Furthermore, the citations approach naturally disadvantages early-career researchers. Citations tend to accumulate slowly, and even the most productive authors are unlikely to amass many in the first few years.

Statistical analysis of citations, known as bibliometrics, allows us to measure the currency, influence and impact of the work of scholars who are working within the same field or discipline around the world. Despite the growth in data and tools to better understand the impact and influence of scholarship, there remain several key challenges with traditional bibliometrics.

  • How can the quality, not just quantity, of work be assessed?
  • How can scholars working in different domains be compared?
  • How can scholars at different stages in their career be compared?

In the past decade, the term “altmetrics” has appeared as a way to refer to alternative and new online measures of academic research impact. The challenge is to assess a body of research work for scholars in the same field, and not just the number of peer-reviewed papers published or the cumulative citations of each of these.

For example, in 2005 theoretical physicist Dr Joerge Hirsh of The University of California, San Diego developed the h-index, which measures how productive and influential a researcher is according to research output (the number of publications published) as well as their quality (measured by the number of citations for each).

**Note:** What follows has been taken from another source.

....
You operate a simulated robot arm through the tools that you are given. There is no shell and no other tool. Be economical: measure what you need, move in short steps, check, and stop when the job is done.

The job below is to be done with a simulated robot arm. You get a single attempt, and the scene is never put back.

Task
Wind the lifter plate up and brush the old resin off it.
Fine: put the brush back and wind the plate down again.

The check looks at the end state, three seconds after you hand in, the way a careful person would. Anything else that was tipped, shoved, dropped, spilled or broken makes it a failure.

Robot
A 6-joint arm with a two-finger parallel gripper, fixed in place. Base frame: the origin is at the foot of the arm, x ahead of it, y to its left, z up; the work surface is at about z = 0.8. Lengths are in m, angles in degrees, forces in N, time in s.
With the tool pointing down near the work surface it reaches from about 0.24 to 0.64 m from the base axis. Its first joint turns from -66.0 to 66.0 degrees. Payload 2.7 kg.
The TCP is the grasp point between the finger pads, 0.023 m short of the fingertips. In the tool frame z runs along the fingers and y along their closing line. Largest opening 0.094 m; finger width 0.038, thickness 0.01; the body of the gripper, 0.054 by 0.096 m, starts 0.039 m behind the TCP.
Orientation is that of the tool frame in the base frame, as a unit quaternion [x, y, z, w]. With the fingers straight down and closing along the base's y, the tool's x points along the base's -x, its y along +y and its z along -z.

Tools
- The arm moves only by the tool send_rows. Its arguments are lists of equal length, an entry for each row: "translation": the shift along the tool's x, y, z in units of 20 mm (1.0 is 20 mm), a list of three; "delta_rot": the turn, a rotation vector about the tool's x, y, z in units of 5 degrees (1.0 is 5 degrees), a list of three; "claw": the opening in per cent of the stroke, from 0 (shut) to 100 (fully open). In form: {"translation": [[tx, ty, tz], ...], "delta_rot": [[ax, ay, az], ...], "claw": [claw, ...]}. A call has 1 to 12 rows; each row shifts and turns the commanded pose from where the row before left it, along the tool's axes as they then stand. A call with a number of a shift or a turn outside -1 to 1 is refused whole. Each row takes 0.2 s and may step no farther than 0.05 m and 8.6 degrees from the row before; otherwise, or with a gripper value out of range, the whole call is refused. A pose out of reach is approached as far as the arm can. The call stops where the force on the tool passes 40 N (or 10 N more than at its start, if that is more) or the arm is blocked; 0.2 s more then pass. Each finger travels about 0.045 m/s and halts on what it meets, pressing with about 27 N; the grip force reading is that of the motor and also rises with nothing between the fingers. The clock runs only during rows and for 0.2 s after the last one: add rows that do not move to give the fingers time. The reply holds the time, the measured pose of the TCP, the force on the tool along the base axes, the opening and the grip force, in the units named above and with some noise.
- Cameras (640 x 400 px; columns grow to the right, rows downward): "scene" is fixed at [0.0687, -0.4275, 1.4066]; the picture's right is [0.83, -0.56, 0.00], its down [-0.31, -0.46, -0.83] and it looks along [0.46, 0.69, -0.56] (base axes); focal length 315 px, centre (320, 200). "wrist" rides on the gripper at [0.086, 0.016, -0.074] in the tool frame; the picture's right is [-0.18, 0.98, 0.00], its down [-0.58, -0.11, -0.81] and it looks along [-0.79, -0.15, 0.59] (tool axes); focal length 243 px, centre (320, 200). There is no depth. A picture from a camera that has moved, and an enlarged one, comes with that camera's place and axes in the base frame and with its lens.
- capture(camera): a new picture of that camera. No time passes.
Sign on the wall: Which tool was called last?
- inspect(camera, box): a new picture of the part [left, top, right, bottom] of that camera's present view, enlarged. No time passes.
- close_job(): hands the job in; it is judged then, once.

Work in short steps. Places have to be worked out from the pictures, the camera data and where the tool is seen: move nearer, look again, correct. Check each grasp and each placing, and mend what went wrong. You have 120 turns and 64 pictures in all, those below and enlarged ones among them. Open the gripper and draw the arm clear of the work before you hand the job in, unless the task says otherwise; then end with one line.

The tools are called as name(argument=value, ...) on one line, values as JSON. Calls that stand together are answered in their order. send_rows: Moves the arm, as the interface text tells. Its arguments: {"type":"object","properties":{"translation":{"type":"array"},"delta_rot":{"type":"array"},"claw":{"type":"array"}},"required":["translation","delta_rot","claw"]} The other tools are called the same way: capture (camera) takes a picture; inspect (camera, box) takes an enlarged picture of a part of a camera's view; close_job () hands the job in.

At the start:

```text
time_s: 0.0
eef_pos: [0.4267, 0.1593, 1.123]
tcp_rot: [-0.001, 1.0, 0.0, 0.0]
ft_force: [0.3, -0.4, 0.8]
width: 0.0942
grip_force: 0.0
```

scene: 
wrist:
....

However, one of the main criticisms of the h-index is that it doesn’t work across scholars working in different disciplines, or even within disciplines in different areas. Part of the problem is that each discipline has its own patterns of scholarship, citation and publishing. In humanities and some social sciences, the main unit of production is the book, whereas in some sciences it’s the refereed journal article. In some fast-moving technology fields it is the conference paper.

Although it wasn’t intended for this purpose, h-index scores are increasingly being used to assess talent for tenure, hiring and promotion.

Assessing Early-Career Talent

In 2001, The University of Manchester made one of the most strategic hires in the past 20 years, appointing physicist and graphene pioneer Andre Geim to his first full professorship. Back then, when the University hired him, Geim had a very solid but not spectacular track record with less than 1000 career citations to his name. Just under a decade later in 2010, Geim and his former student and long-time research partner Konstantin Novoselov were awarded the Nobel Prize in Physics for research published only 3 years after Geim’s appointment. The University of Manchester continues to lead graphene and many related areas of research worldwide – in June 2016 the League of Scholars ranked the University first in the world with 46 Top 500-ranked graphene scholars.

Identifying early-career talent has become increasingly important as competition among universities for talent becomes more intense and more global. However, early-career academics are heavily disadvantaged by many current measures of output and citations. Furthermore, citation patterns vary significantly by discipline, so comparing scholars from different fields or domains is notoriously difficult.

A number of solutions are emerging to accommodate younger early-career scholars.

  • An individual annual h-index called hIa has been created by the co-founder of Publish or Perish software, Prof Ann-Wil Harzing, to accommodate disciplinary and career-length differences. This index (https://harzing.com/download/hia.pdf) reflects the annual increase in an academic’s individual h-index, so it’s capable of dealing fairly with scholars from fields with differing citation and publishing modes as well as early-career academics.
  • The League of Scholars (https://www.leagueofscholars.com/) is a Google-like whole-of-web index to help universities and companies identify high-potential early-career talent for strategic hiring and promotion. The League of Scholars index uses an algorithm like Google’s PageRank to give more weight to journals and publishers with higher authority while including industry engagement and media mentions.
  • Read counts from Mendeley (https://www.mendeley.com/), Elsevier’s reference management tool and social network for researchers, is a good predictor of future success according to Prof Mike Thelwall of The University of Wolverhampton, who is perhaps the world’s top authority on altmetrics. “Mendeley readers probably accumulate 1–1.5 years before citations,” he said via email. “Mendeley readers are otherwise similar to citations and the wider trend that is most promising for me is the diversity of indicators.”

In parallel with this, patents are becoming “the new papers” in China, according to Simon De Wulf, CEO and founder of global online patent analytics platform Patent­Inspiration (http://www.patentinspiration.com). DeWulf says that many PhD students now focus on filing patents instead of academic papers as they are considered by many to have a higher return on investment.

Other Altmetrics

In addition to better approaches to bibliometrics, many are now looking at measuring other impacts outside of traditional scholarship. A number of new online services have been created to help authors, publishers and research institutions better track and understand impact beyond traditional publishing measures.

  • Publons (https://publons.com), founded in 2007 and acquired by analytics firms Clarivate in June, allows scientists to track and showcase their peer-reviewing activities. This creates a unit of currency for the previously unrewarded job of reading and critiquing the work of other academics.
  • Impactstory (https://impactstory.org) is an open-source online tool that provides altmetrics to help researchers measure and share the impacts of all their research outputs. It provides one central place for authors to collect and display social media mentions of their work across Twitter, Wikipedia, Facebook and news articles. This can help researchers as well as readers understand what is trending and resonating in their field.
  • Plum Analytics (http://plumanalytics.com/), founded in early 2012 in Philadelphia and acquired by Ebsco in 2014 and then in February 2017 by publisher Elsevier, helps universities and other research organisations to collate citations, usage, mentions, captures and social media metrics. This can also be connected to academic online publishing repositories.

The interest in altmetrics is only likely to continue to grow in the coming decade as investigators, universities and research investors continue to strive for new perspectives on the significant impacts of research.


Paul X. McCarthy is an Adjunct Professor of Computer Science at UNSW Australia and co-founder of League of Scholars. His book Online Gravity (Simon & Schuster) explains how the web has changed the fundamental laws of economics and business.